C'était la conclusion de principe donnée aux séances de discussions. Mais, si j'interprète bien les documents, les termes de la requête n'étaient pas encore fixés. Se conformant à leur procédure habituelle, les Etats durent désigner ceux de leurs membres chargés de rédiger la requête d'union et les vœux qu'ils voulaient y joindre. Les commissaires établirent leur travail, sous la forme d'une « requête » au Roy. Quand elle fut soumise à l'assemblée, y eut-il une nouvelle discussion, c'est peu probable ; mais peut-être quelques observations et modifications de forme.

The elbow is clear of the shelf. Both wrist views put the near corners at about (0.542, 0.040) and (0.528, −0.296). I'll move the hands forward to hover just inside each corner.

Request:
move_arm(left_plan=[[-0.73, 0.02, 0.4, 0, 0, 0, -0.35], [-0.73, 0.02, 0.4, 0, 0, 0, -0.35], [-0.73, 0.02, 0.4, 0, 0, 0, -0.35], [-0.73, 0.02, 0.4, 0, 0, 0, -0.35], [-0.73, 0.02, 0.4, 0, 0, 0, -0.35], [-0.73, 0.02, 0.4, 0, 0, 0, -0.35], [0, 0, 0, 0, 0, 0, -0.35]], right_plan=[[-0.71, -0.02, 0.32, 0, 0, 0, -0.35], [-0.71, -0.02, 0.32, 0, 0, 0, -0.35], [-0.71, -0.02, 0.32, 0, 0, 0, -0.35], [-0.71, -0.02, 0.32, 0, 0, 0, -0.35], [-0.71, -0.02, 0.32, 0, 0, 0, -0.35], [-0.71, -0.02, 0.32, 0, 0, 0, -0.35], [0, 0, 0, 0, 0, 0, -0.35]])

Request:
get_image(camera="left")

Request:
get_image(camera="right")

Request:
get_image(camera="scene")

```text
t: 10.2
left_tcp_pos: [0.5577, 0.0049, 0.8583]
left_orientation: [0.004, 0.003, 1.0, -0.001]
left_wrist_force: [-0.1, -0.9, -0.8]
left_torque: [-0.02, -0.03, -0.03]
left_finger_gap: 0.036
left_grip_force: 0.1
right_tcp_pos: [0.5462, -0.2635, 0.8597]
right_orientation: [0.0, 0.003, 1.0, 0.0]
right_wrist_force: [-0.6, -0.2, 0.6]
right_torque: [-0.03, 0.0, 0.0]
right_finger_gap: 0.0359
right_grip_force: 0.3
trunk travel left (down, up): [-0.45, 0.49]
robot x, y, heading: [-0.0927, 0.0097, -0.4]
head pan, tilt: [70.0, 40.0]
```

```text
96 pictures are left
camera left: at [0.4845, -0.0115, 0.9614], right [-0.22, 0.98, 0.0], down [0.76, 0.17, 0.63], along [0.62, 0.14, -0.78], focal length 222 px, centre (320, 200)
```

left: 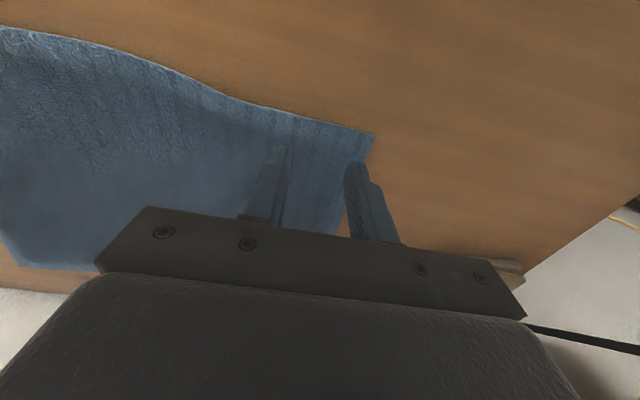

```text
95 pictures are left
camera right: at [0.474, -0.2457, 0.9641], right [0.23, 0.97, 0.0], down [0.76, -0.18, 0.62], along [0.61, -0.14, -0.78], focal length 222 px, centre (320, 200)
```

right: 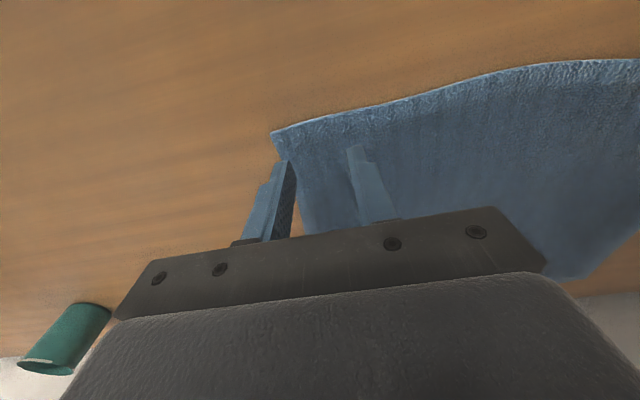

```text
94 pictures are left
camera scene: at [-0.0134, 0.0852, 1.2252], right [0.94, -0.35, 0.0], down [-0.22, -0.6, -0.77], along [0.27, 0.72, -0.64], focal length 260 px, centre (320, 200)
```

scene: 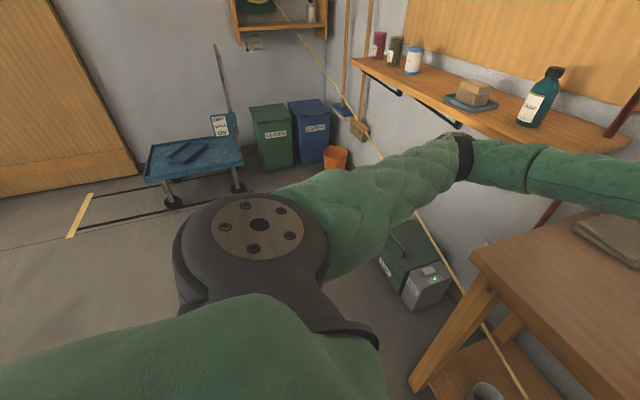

Nous possédons le texte définitif de la requête suivi du procès-verbal de sa lecture aux Etats, le 4 août. Le tout fut inséré dans l'ordonnance donnée à Nantes et proclamant l'Union. Cependant, à ma connaissance, on ne le trouve publié que dans les historiens anciens ou d'après eux, et dans le Recueil paléographique de la Société de l'école des Chartes (Avec fac-similé. Paris, Quentin, in fol., 1887). Je crois donc bien faire en donnant un texte collationné sur l'original de l'ordonnance conservé au Musée des Archives nationales (Original scellé aux Archives Nationales, trésor des Charles, J. 246, n° 126 (Musée, n° 587). — M. de la Lande de Calan, l. c., n'a pas publié ce texte. On ne comprend pas bien cette lacune, son ouvrage ayant spécialement pour but de faire connaître les actes des Etats de 1481-1589. Or, pour cette période, les procès-verbaux officiels sont excessivement rares. Sans doute M. de Calan n'a-t-il pas compris que c'en était un et distinct de l'ordonnance qui le contient puisqu'il n'a même pas signalé son existence).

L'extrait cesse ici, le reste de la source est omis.